さて音の練習の王道と言えば、やはりモイーズ : ソノリテについてということで前回も紹介しました(参照)。しかし、この本は一世代前に書かれているので、私達戦後生まれの現世代の人、さらには平成生まれの次世代の人には、このアッサリ感がなんとも???で終わってしまう事も多いようです。辛抱も必要です。賛否両論色々あるようですが、モイーズとえいば、タファネル・ゴーベールに続いて、今あるフルート基礎練習教本の基盤を作ったような人で、上手に使えば、大変有効な本です。

ということで、前回の簡単な説明より少し踏み込んで説明いたします。


まずは最も有名な、一番目の音の練習。メトロノーム60で、この長さでただ吹いていても眠たくなるだけです。肺活量がまだない人は、苦しい上に眠たくなるかもしれません。私の予想では、モイーズさんは本当に辛抱強く、熱心で真面目な方だったのだと思います。
もちろんそれだけの辛抱強さがあるに越した事はないのですが・・・余程の意志を持っていない限り、この求められている事をこなすのは大変と思われるので、最初の練習の仕方の説明に関しては軽く流しつつ練習に取り組んだ方がいいかもしれません(音大生などで真剣に音に取り組みたい方は挑戦してみて下さいね)

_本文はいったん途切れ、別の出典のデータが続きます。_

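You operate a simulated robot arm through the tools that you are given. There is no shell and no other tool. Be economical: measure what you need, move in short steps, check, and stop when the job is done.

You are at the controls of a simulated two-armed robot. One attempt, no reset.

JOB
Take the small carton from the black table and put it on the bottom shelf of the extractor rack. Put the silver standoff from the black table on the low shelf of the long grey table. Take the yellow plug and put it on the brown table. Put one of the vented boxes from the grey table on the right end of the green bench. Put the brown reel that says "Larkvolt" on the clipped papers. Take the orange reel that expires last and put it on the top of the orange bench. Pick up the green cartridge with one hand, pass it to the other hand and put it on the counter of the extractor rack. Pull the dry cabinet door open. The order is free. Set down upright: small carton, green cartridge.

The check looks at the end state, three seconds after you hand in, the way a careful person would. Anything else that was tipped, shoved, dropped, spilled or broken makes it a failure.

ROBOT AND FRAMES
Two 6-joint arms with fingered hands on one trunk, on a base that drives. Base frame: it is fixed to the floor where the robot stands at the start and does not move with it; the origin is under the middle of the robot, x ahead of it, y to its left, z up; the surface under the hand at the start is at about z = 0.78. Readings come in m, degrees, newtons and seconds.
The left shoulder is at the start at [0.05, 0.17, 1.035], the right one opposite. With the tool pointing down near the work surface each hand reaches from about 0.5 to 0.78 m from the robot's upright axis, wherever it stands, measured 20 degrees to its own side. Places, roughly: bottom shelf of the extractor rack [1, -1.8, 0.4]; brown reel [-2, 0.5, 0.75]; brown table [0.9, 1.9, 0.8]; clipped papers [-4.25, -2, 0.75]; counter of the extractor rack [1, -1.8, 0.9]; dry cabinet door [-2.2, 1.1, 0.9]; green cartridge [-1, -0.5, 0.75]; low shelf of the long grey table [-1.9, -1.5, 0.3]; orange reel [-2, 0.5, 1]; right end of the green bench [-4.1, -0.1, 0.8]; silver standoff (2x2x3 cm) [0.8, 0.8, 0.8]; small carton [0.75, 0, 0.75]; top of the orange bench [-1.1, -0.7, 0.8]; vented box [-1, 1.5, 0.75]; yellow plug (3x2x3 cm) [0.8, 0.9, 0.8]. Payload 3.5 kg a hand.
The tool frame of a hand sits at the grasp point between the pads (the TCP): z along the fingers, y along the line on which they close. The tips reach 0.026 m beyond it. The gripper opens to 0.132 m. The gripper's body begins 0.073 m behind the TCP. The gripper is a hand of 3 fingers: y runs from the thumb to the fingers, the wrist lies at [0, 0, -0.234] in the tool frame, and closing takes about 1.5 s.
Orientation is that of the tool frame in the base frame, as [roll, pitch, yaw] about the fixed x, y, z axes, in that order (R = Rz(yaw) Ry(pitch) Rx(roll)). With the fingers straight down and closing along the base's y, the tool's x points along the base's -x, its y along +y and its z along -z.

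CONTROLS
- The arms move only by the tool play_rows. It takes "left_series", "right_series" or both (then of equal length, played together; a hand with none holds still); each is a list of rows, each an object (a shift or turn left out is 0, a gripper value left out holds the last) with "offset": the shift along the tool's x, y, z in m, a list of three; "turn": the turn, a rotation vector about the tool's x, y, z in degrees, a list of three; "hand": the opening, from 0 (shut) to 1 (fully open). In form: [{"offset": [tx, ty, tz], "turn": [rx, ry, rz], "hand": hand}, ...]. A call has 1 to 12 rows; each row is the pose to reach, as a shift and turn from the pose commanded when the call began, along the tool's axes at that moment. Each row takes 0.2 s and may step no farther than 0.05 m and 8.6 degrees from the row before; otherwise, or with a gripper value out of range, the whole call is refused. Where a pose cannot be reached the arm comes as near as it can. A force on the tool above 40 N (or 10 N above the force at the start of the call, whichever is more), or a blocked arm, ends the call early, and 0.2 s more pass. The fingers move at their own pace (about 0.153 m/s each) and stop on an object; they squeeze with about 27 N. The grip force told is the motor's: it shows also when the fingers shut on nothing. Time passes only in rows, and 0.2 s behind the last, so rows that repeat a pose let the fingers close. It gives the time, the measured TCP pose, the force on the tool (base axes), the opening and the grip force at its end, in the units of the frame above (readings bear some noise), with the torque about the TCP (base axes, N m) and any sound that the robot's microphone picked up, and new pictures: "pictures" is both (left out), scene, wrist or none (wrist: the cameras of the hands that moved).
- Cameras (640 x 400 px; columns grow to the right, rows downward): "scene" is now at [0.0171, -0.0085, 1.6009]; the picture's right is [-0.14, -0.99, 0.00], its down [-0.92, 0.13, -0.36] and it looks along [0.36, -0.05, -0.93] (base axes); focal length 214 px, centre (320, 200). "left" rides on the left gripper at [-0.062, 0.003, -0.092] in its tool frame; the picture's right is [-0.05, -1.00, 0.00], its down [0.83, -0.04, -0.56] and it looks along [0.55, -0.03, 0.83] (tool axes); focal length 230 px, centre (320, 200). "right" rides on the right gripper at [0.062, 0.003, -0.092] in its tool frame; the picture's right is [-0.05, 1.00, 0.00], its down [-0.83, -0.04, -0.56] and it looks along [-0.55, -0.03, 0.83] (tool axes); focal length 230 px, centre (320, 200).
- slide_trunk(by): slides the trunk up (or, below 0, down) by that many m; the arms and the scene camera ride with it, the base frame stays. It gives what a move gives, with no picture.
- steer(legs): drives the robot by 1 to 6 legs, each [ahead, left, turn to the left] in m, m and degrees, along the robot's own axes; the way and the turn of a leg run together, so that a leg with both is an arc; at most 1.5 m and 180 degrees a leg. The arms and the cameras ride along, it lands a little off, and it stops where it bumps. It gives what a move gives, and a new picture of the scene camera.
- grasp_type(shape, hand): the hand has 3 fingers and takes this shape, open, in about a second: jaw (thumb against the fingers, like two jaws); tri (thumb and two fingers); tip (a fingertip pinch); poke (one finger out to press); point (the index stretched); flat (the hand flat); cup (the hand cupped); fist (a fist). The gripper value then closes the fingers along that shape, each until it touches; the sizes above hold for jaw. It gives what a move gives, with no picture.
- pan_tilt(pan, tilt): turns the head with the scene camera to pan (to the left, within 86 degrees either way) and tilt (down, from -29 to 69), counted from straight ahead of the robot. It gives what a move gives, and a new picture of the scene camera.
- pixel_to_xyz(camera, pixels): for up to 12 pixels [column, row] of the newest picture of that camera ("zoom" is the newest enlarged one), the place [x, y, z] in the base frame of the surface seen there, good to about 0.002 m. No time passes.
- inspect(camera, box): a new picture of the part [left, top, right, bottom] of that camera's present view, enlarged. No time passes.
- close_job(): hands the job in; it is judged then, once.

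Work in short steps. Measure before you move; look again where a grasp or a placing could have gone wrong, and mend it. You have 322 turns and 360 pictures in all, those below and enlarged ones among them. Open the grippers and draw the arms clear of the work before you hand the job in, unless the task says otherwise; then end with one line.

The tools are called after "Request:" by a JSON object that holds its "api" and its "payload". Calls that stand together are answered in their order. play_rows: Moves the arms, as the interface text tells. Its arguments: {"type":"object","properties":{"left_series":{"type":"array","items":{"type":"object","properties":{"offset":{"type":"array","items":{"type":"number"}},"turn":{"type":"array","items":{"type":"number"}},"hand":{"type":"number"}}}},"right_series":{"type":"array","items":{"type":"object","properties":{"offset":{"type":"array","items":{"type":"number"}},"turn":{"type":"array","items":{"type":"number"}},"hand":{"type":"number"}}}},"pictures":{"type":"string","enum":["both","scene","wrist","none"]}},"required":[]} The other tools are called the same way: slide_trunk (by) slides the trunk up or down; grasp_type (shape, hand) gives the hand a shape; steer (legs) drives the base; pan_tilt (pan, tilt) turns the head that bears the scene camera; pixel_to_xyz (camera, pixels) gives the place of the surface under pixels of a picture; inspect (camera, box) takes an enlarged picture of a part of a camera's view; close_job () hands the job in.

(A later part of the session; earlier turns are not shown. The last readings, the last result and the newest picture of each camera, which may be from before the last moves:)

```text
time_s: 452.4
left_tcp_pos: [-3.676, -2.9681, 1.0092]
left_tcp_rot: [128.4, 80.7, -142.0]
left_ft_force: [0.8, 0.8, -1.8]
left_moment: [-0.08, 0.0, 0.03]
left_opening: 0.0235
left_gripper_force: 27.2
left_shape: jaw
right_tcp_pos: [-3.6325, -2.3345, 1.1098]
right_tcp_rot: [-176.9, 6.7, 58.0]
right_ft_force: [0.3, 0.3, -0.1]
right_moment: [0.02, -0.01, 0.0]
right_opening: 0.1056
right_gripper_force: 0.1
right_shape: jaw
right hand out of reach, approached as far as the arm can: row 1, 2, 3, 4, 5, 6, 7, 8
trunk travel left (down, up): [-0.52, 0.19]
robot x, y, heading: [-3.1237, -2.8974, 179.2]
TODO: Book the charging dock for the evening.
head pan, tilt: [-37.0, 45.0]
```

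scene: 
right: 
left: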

最も大事で気をつけるべきことは・・・出す音を良く聞く事です。音色・音質・音幅・音量がグラグラしないように、最初の音と次の音が同じクオリティになるように・・・と練習して行くのですが、


よくある良くないパターンは、音の変わり目が







こんな感じになることです。「これは何ですか?」と思われた方、すみません。私の持ってるプログラムではこの図形が限界でした。この図は、つまり最初の音の息がやせ細り、音が変わる瞬間に突如音量・音幅が変わってしまうということです。理想は





こうなのです。息の圧力・量ともに変わらず、音幅・音量に変化がなく、音がスっと変わる。
難しいですが、ミクロ耳になって良く聞きながら練習します。音が増えても、音が離れても基本的には変わりません。

同じ音幅、同じ音量でフンワリと作られた物を、後で自在に変形することは可能ですが、元々変な形になってしまっている音を他の形にするのは難しいのです。音の練習では、たっぷりの息で(といって力まず)、たっぷりのサウンドで作るのがコツです。圧力を保ってだの、シッカリした音で!と言われるとついつい力んでしまいがちですが、力まないように気をつけて下さい。足は安定しつつも、スキーをする時のようなシナヤカさを忘れずに。


慣れて来たら、自分自身でテーマを決めても良いかもしれません。今日は「甘い音で」「今日はガッツリな音で」などなど。
とにかくシンプルに書かれている本ですが、書かれている事は時が経てば経つ程、「なるほどねぇ」と頷きたくなりますし、一生自分なりに工夫して使える本です。